--- Start of Text block ---
Can you find area of the Green shaded region? | (Circles) | #math #maths | #geometry

Intersecting chords property:
AT•TB=CT•TD.
2R•2r=50•50.
R•r=625.

adept

There's an easier way. Since the answer doesn't depend on TP, you might as well assume that TP=0. Then the big circle has a radius of 50 and the two white circles each have a radius of 25.

neilcourse

Very smart question!! Congrats teacher!! 👏👏👍👍

marcelowanderleycorreia

Shaded area value doesn't depend on circle radius
We can match both inner circles, and all original conditions are still being fulfilled.
Therefore, R=2r, R=50cm and r=25cm

A = πR² - 2πr² = π(R² - 2r²)
A = π (50² - 2*25²)
A = 1250π cm² ( Solved √ )

marioalb

Cool break down ! I like these type of Problems which is finding Area of spherical curvatures! Thanks as usual sir !
--- End of Text block ---
--- Start of Supplied data ---
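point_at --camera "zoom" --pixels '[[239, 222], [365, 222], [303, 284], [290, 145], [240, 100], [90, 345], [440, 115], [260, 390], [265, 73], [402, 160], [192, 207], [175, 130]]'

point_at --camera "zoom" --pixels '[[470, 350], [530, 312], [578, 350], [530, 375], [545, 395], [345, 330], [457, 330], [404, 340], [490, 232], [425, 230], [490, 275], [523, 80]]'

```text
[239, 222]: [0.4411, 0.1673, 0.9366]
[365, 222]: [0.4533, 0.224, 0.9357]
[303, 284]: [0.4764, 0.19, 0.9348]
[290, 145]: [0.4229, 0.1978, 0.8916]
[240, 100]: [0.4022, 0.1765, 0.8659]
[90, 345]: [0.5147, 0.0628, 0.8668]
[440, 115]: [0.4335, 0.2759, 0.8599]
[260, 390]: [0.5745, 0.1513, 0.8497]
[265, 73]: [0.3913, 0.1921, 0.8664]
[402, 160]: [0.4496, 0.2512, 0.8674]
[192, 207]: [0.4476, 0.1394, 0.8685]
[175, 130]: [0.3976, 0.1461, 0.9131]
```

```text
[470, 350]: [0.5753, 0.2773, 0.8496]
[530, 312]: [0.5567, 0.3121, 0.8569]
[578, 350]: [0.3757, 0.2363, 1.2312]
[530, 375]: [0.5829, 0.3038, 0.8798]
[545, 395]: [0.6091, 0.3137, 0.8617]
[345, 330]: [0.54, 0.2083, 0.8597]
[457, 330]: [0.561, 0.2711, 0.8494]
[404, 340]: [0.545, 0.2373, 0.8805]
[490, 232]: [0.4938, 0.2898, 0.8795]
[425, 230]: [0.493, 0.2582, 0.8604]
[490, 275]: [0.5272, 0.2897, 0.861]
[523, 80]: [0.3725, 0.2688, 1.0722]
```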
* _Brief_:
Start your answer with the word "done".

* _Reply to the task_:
--- End of Supplied data ---
* _Brief_:
Take up the text block again after its last words.

* _Reply to the task_:
alanthayer

Since the only information given was the 100 units it's likely that so long as every thing fits, it's possible that the two inner circles are the same size. If that's the case, each inner is 1/4th of the big circle. The green area is 1/2 (50^2)xpi.

GilmerJohn

Very nice, but as a conclusion it must be emphasized that the result doesn't depend on the position of the T point (between C and D as limits ) . An animated displacement would be very interesting. The easiest calculation is for the position in P.

jackwhite

A= ½(¼πc²) = ⅛π100²
A = 1250π cm² ( Solved √ )


Shaded area is equal to half of the circular ring area, respect to the chord tangent to the equivalent inner circle.
This chord is same chord that separates both given internal circles. ( given data c= 100 cm)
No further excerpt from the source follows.